◆ DATA BLOCK ◆
· · · · ·

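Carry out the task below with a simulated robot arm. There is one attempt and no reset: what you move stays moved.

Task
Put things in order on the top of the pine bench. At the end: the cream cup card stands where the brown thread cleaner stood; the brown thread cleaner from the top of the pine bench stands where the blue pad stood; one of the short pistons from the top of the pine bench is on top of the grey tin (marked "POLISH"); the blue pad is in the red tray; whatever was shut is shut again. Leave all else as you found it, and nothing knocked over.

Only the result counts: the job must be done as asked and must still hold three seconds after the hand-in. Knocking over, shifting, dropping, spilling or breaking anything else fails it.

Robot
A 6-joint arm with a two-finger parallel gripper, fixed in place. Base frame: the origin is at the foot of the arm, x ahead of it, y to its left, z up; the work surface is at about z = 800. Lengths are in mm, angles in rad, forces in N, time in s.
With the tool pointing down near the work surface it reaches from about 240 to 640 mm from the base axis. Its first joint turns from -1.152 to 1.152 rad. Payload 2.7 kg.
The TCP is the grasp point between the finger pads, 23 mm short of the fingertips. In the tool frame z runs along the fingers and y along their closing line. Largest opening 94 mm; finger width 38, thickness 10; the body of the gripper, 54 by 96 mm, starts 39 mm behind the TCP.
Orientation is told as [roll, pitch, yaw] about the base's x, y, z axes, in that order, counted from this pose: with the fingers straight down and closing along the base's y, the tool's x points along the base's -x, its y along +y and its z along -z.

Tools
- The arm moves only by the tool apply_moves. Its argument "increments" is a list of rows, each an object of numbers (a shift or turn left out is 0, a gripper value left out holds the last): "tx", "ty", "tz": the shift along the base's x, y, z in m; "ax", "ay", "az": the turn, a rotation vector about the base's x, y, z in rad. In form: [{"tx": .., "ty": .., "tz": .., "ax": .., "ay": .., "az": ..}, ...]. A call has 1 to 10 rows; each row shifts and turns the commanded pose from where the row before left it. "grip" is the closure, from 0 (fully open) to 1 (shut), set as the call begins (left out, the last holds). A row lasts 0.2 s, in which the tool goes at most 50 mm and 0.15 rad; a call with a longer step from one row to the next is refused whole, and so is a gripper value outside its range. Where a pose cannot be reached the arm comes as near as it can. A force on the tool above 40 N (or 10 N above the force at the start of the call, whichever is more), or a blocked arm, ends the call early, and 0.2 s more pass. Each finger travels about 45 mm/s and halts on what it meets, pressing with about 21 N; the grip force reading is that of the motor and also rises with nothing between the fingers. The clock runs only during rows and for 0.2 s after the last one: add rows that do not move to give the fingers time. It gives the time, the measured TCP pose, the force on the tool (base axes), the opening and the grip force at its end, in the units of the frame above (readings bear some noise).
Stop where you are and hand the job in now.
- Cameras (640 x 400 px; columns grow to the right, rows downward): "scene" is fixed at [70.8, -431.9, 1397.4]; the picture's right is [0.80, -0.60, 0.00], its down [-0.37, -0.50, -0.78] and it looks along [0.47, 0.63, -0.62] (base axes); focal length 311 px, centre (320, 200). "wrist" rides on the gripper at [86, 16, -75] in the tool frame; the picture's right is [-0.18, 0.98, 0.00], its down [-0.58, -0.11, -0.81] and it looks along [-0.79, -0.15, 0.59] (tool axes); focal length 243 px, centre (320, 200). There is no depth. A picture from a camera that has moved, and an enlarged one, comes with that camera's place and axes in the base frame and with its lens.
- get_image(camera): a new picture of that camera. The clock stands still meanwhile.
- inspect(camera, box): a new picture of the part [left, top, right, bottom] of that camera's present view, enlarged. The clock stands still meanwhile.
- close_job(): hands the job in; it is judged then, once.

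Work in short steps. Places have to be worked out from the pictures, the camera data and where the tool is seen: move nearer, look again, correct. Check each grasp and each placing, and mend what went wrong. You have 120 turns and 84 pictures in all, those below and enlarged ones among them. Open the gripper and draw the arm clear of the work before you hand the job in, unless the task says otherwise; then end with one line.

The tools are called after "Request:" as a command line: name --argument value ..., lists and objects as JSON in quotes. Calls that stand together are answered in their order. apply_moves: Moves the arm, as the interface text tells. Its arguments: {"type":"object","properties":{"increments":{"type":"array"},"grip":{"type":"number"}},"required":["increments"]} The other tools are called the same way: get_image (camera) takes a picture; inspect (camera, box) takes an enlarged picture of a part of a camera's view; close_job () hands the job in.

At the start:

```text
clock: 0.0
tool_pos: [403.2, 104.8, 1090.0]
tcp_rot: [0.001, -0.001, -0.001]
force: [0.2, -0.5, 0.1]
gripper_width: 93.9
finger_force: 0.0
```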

· · · · ·

◆ SUPPLIED PASSAGE ◆
United States District Court, District of Oregon
Jul 12, 2024
3:23-cv-00401-IM (D. Or. Jul. 12, 2024)

Opinion

3:23-cv-00401-IM

07-12-2024

DEAN WOLF, Cross Claimant, v. TINA MATAYA, Cross Defendant.

John N. Andon, Andon Law Firm, Attorney for Cross Claimant Dean Wolf. Tina Mataya, Eagle Creek, Pro se Cross Defendant.


John N. Andon, Andon Law Firm, Attorney for Cross Claimant Dean Wolf.

Tina Mataya, Eagle Creek, Pro se Cross Defendant.

· · · · ·

◆ WHAT TO DO ◆
a. Cite the supplied passage exactly. Begin with "United States District" and finish with "MATAYA, Cross Defendant.".
b. The lines to quote run from the one containing "Stop where you are and hand the job in now." to the one containing "- close_job(): hands". Quote them exactly, with both of those lines, and nothing else.

◆ EXERCISE RESPONSES ◆
a.
United States District Court, District of Oregon
Jul 12, 2024
3:23-cv-00401-IM (D. Or. Jul. 12, 2024)

Opinion

3:23-cv-00401-IM

07-12-2024

DEAN WOLF, Cross Claimant, v. TINA MATAYA, Cross Defendant.

b.
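Stop where you are and hand the job in now.
- Cameras (640 x 400 px; columns grow to the right, rows downward): "scene" is fixed at [70.8, -431.9, 1397.4]; the picture's right is [0.80, -0.60, 0.00], its down [-0.37, -0.50, -0.78] and it looks along [0.47, 0.63, -0.62] (base axes); focal length 311 px, centre (320, 200). "wrist" rides on the gripper at [86, 16, -75] in the tool frame; the picture's right is [-0.18, 0.98, 0.00], its down [-0.58, -0.11, -0.81] and it looks along [-0.79, -0.15, 0.59] (tool axes); focal length 243 px, centre (320, 200). There is no depth. A picture from a camera that has moved, and an enlarged one, comes with that camera's place and axes in the base frame and with its lens.
- get_image(camera): a new picture of that camera. The clock stands still meanwhile.
- inspect(camera, box): a new picture of the part [left, top, right, bottom] of that camera's present view, enlarged. The clock stands still meanwhile.
- close_job(): hands the job in; it is judged then, once.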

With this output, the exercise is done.